Ottawa Police Chief Eric Stubbs says it could take “a couple of years” to build up a team of officers specifically dedicated to local policing duties in the Parliamentary Precinct in downtown Ottawa.

Stubbs made the comments Tuesday at a technical briefing for Ottawa city councillors regarding the police service’s new district policing model pilot project, which launches on Monday. The model breaks Ottawa into four districts — east, west, central and south — with the aim of being able to better manage smaller chunks of the city at any given time.

During a question and answer period with councillors, Stubbs suggested the police service is working on a fifth district.

“A fifth district that we’re going to build, the federal district … it’s going to take a couple of years to build up that team so that it is in place, they’re educated and trained about what goes on down there,” he said.
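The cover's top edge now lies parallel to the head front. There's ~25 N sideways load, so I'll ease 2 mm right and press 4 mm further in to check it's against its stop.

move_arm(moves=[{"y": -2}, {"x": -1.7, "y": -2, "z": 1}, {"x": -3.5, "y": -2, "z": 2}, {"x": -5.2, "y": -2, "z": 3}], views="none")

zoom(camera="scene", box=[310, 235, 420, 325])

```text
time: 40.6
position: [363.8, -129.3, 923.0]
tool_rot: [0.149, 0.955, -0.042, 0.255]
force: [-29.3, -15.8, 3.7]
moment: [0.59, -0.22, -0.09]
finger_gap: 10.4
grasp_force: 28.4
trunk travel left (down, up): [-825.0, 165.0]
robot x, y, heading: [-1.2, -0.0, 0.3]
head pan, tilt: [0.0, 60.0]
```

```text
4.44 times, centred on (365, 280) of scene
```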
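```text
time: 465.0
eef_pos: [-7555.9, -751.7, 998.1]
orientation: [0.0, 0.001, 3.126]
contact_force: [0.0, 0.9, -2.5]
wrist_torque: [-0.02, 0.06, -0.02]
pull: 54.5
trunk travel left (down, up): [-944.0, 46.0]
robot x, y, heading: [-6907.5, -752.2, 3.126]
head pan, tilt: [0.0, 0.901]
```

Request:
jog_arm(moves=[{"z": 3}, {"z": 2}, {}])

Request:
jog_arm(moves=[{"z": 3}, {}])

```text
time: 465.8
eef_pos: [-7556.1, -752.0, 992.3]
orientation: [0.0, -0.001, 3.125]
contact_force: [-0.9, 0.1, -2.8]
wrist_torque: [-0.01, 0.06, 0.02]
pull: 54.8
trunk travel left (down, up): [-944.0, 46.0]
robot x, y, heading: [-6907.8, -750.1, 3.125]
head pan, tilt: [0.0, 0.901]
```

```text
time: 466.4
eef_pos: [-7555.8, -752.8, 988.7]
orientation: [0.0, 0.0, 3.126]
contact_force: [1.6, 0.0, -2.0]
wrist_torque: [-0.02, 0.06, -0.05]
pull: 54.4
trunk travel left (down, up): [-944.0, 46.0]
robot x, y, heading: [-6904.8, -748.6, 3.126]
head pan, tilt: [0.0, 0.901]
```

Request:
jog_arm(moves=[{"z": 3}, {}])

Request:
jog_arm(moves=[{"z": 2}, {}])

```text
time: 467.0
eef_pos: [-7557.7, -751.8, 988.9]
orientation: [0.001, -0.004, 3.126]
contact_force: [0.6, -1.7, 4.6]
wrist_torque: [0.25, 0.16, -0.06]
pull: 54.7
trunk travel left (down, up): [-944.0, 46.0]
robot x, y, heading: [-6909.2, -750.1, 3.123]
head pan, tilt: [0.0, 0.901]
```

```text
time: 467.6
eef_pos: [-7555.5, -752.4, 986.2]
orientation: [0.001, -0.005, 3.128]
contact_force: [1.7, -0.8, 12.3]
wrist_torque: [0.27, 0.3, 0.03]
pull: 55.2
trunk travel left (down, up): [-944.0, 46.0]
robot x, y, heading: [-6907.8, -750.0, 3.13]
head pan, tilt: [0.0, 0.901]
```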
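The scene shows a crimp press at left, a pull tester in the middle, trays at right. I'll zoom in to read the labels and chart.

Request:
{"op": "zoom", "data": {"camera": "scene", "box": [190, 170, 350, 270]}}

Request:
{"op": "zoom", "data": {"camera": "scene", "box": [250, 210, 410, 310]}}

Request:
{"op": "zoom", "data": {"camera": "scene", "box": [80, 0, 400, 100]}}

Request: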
The idea would be that these officers would primarily respond to events and issues such as protests, which Stubbs said are becoming more frequent.

“Every year, we plan for Canada Day because that’s all hands on deck and we all know that, and that’ll continue — it comes every year — but there seems to be more and more of these major events that seem to be popping up every month,” he said. “I just don’t see it getting any better, in terms of that frequency.”

The 2024 federal budget included $50 million in federal funding to the Ottawa Police Service over the next five years to “enhance security” in the area around Parliament Hill, on Wellington Street and Sparks Street, and around the Justice and Confederation buildings.

Discussions around policing areas that are not the jurisdiction of the Parliamentary Protective Service have been ongoing since the 2022 Freedom Convoy protest, which shut down Wellington Street and many other parts of downtown for three weeks. The Ottawa Police Service was in charge of policing nearly all areas where the protesters were encamped.

A “federal district” might also keep officers from other parts of the city, particularly rural areas, from having to go downtown to assist in policing duties, Stubbs suggested.

“There’s no doubt that sometimes in the rural communities, that they sometimes get tapped, but often it is in the downtown core,” he said. “But it will take time. A couple of years. We’ll have to build this up.”

Stubbs also mentioned that the police service is working to hire more than 400 new officers between now and 2026, but he said funding, finding recruits, and ensuring there are enough spaces at the Ontario Police College for those recruits are all challenges in reaching that goal.

Last year, the police force hired 87 new recruits, falling short of its goal of 107. Thirty-two new recruits were hired in the first three months of 2024.